After several days of learning about and observing these wonderful creatures, we talked about the meaning of prejudice. Students were quick to say that prejudice was when one person hated another because they were different–for instance, of a different race. I told the class that prejudice literally means to judge before you know the facts. “How many people were prejudiced against the protist kingdom before you began to study it—you didn’t think it would be so interesting?” Many hands bravely went up.
To see how we had a relation of sameness and difference with these one-celled creatures, I read sentences from Eli Siegel’s lecture “The Drama of Mind” as we watched the paramecium under the microscope and on the TV screen. In. this lecture Mr. Siegel defined mind as “the power of at once meeting something and having pleasure and pain.” And from a textbook by Margaret Floy Washburn, The Animal Mind, he read a description of the paramecium swimming away from trouble, such as ultraviolet rays or temperatures that are too cold or too warm. Mr. Siegel explained: “The paramecium has met something and has shown pleasure and pain, and therefore it is properly and lauditorily in the field of mind. We can do no better. We can’t go beyond knowing something and showing pleasure and pain.”
Students had a good time drawing their favorite protists and writing about why they liked them. Deshawn Simons wrote about the paramecium: I like the way they think and the way they move.” Ernesto Rodriquez wrote: I like the stentor because it looked like a saxophone and the saxophone is my favorite instrument.” And Angel Vasquez wrote about the amoeba: “I love the way it looks. I love the amoeba when it moves. I love the word amoeba.”
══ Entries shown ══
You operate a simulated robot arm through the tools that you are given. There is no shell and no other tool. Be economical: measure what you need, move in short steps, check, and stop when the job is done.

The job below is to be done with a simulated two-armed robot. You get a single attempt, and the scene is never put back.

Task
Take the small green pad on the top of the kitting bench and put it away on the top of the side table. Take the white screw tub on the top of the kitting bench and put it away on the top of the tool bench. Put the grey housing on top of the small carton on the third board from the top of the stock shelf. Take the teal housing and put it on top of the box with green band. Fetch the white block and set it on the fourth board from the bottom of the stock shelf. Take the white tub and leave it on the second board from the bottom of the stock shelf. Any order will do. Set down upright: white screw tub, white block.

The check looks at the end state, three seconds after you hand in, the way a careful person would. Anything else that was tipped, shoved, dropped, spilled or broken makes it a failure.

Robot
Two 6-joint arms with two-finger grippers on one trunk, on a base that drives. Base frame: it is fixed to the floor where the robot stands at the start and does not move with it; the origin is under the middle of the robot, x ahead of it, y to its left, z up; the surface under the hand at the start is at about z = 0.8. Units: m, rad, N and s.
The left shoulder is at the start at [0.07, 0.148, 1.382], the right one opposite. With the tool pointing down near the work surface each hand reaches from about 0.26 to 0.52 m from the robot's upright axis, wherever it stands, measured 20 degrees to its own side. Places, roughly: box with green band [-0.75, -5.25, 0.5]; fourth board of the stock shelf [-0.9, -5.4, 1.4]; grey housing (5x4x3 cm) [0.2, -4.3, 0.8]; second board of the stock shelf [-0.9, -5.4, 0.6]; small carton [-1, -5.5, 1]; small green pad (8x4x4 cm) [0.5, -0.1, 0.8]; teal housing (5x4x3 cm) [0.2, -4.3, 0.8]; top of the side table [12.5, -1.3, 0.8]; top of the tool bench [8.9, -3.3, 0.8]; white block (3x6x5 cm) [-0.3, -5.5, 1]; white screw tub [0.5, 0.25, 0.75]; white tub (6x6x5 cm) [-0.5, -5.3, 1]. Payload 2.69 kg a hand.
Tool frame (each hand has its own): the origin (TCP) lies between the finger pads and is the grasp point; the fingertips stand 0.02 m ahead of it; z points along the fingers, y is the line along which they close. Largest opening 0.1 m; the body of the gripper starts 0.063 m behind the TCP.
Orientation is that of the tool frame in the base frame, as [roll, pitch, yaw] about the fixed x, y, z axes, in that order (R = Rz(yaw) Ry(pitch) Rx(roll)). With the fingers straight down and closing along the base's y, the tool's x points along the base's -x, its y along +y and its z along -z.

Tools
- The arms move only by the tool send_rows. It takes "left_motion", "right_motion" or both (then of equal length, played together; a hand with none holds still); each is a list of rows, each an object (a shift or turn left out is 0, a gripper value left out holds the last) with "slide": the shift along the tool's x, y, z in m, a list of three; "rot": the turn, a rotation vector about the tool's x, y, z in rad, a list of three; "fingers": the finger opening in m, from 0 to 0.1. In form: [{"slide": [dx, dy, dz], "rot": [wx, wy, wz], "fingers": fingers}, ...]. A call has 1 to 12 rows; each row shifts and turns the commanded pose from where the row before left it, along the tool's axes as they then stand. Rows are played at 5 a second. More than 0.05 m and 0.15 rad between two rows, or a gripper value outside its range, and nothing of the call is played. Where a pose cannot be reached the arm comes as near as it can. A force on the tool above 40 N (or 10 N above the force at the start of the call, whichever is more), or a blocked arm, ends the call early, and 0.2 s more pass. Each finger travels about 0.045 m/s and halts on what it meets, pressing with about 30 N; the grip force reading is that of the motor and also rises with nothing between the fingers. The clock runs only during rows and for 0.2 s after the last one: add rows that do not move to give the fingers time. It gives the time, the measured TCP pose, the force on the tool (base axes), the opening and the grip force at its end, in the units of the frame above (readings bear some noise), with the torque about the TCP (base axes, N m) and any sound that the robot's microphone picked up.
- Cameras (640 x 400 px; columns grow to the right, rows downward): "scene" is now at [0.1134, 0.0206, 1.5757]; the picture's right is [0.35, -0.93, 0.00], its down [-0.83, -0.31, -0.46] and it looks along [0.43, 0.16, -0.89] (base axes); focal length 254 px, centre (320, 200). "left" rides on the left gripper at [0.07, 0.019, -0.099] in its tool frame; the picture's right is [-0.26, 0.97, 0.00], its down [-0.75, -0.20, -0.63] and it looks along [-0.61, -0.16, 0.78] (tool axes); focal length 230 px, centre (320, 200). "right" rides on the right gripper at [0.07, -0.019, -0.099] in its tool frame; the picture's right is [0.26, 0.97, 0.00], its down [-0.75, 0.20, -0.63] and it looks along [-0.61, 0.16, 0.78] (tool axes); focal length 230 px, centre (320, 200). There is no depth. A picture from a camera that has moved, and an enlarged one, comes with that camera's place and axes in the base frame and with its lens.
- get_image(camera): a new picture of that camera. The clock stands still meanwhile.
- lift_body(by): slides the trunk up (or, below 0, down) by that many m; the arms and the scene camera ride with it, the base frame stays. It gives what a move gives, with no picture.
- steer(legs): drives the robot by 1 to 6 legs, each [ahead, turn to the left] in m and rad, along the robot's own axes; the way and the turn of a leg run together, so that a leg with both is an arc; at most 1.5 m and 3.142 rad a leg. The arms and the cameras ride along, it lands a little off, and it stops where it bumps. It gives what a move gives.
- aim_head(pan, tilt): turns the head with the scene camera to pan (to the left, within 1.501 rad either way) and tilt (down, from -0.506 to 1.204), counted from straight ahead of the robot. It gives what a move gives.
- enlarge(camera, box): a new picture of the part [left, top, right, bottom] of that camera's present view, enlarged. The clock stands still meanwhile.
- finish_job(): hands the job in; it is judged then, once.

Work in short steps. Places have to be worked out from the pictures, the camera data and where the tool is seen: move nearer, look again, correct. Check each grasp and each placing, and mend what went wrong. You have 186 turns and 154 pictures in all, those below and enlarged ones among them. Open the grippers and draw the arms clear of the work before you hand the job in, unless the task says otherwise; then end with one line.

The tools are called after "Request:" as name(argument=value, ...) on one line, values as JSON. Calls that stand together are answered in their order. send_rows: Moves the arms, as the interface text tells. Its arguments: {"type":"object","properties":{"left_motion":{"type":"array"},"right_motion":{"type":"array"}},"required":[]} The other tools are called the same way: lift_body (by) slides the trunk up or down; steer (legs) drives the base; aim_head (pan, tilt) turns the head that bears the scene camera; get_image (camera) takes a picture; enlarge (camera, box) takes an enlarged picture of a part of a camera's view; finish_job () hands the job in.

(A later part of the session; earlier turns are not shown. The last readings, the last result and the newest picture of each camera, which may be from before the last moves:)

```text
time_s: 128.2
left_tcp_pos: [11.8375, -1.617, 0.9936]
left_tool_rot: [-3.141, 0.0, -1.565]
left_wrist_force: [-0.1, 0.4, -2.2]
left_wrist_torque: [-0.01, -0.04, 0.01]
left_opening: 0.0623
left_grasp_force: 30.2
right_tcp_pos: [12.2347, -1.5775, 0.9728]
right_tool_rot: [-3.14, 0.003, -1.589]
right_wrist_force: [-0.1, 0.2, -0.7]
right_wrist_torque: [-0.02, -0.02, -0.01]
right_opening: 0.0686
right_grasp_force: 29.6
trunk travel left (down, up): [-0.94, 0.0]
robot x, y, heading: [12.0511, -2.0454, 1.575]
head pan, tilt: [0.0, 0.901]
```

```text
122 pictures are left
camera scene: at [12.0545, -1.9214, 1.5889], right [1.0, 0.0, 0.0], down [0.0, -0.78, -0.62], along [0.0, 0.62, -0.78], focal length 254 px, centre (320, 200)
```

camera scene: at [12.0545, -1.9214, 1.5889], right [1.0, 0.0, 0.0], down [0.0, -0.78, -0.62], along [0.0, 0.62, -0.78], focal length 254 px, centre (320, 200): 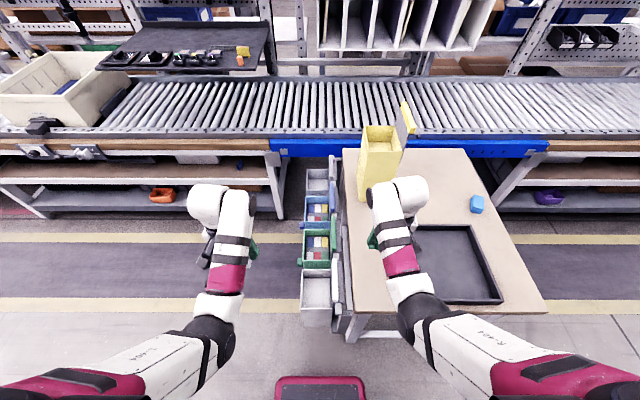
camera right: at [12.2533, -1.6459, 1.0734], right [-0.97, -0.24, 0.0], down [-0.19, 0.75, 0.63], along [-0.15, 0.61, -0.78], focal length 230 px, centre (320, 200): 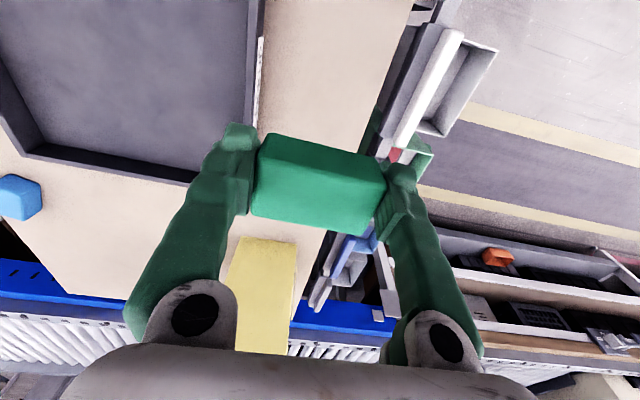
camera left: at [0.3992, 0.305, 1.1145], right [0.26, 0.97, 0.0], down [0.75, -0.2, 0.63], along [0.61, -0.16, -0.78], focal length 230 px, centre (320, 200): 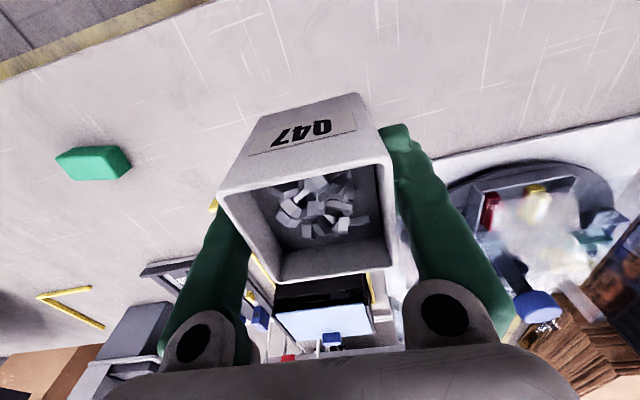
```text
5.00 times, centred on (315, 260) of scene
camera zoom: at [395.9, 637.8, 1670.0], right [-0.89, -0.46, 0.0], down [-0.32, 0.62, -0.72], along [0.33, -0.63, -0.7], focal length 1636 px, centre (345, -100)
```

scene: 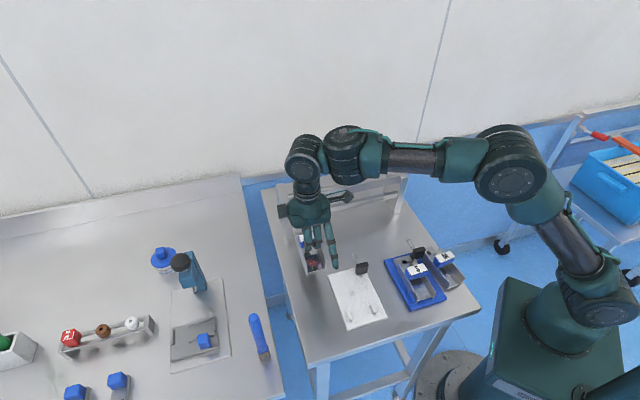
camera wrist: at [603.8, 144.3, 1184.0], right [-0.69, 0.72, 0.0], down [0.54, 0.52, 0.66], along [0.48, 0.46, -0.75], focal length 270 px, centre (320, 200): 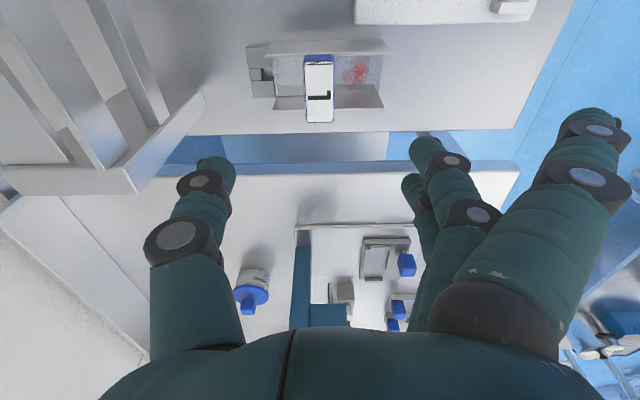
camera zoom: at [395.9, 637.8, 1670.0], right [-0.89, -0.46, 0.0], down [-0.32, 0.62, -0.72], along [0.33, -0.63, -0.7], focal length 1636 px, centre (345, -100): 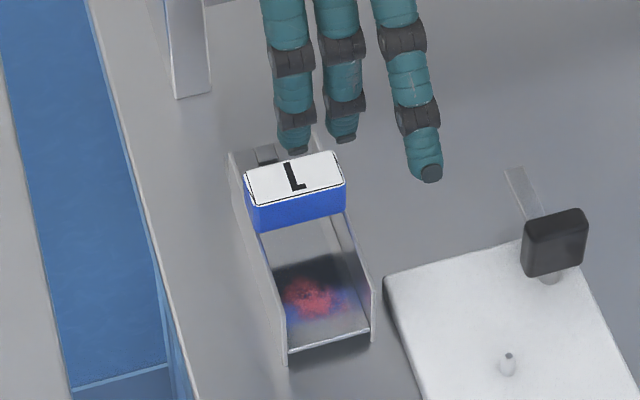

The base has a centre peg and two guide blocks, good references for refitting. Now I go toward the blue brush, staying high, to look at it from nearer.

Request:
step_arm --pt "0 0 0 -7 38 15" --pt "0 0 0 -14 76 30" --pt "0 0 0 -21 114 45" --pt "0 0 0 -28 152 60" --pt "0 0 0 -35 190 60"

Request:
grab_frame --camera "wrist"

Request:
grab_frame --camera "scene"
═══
Students showed the pleasure and pride of seeing the sameness between themselves and these tiny creatures. Shameka Collins wrote: “The thing that surprised me is that the protist kingdom is only one-celled animals and they can do a lot of things like us.” Jenny Xu wrote: I was glad to learn that there are all sorts of things that we can’t see, but they are alive and well, just like a person.” As students saw their kinship with the paramecium and amoeba, they became kinder and were concerned about what would happen to them after we viewed the slides: we carefully rinsed them back into their culture jars .
Because these students are learning to see their true relation of sameness and difference to all things and people, there is an atmosphere of greater respect, and fights in the classroom do not occur! Students become more thoughtful, critical of themselves, kinder, and truly excited by what they are learning. This is the educational method—thrilling, practical, and beautiful—that should be available for every teacher and student!